Posted 10:29 30th July 2009

Warren Newcombe says...

Kevin, so what you're saying is that JPM should have won because he's not American, and for NASCAR to get accepted more globally? He won a Sprint Cup back in '07 at Infineon, and prior to that, over forty years ago a non American won the Daytona 500, Maria Andretti as a part of his twelve Grand National/Winston Cup races with Holman Moody. NASCAR have expanded into the Corona Cup in Mexico, and Canadian Tire Series in Canada, but is a grass roots racing that should stay in the US (ASCAR a European offspring never caught on -because Europeans couldn't relate to Chevys, Pontiacs and Fords that were available on our streets). Montoya didn't loose because he was Columbian, but because he made error and was therefore out raced by Johnson, Martin and Stewart , Biffle et al. It's just a pity, because he was so dominant, and it was looking like he was in for a win, but that's NASCAR (racing)!
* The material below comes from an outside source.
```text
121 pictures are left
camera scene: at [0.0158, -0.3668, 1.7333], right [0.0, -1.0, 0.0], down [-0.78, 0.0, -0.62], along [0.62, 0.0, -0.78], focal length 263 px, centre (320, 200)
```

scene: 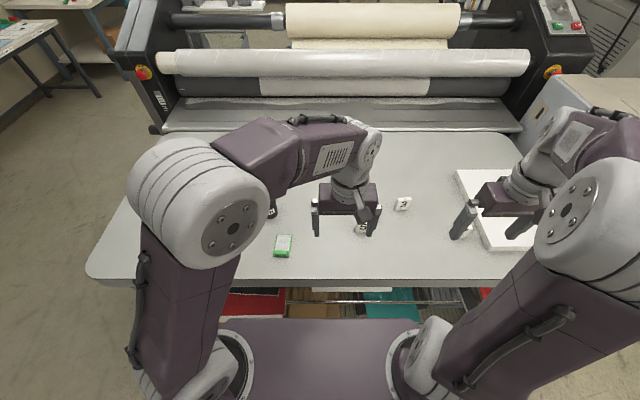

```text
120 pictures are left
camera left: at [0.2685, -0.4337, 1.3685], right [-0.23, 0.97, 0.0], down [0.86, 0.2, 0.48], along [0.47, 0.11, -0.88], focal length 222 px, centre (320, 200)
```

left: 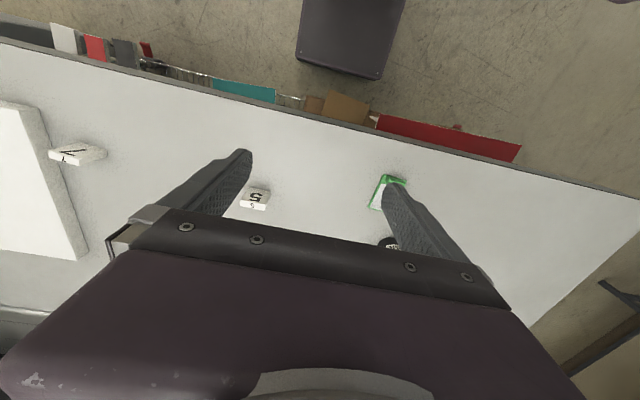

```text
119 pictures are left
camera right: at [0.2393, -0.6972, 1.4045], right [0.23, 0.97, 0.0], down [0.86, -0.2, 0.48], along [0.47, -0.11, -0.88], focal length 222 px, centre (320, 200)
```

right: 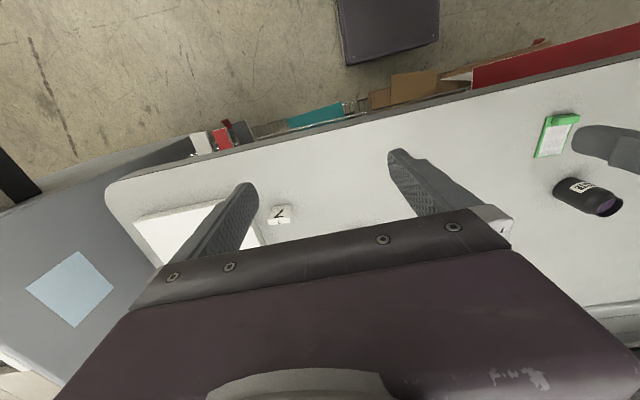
Posted 19:30 28th July 2009

Kevin Gravenell says...

Montoya was robbed big style its like NASCAR dont want a non american to win.NASCAR want the sport to be more global than what it allready is then they need people like montoya to win because hes known globaly though his indy car and formula 1 career. Thanks for the coverage sky And are you showing Nascar next year

Posted 10:42 28th July 2009

Warren Newcombe says...

Montoya without doubt had the dominate car throughout the race, however, he tripped two of the traps (out of eight) on pit lane. His 'green lights' on the dash are set up by the team, and aren't linked to the NASCAR timing strip computers so only give a rough rpm guide. Maybe Monyoya was just trying too hard, afterall, if he had a five second lead over Martin, why would he need too push it so hard? Should NASCAR give out info of all car speeds throughout the race on pit row-well with 43 cars doing average of five pit stops, thats would have been a hell of alot of needless information, when only six speeding penalties were issued during the race. NASCAR informs those teams/drivers as they happen anyway, and they're the only one's that need to know. After the race no team members were banging on NASCAR doors with petitions! Montoya was unlucky, but that's just racing. Well done to Johnson on his back to back win.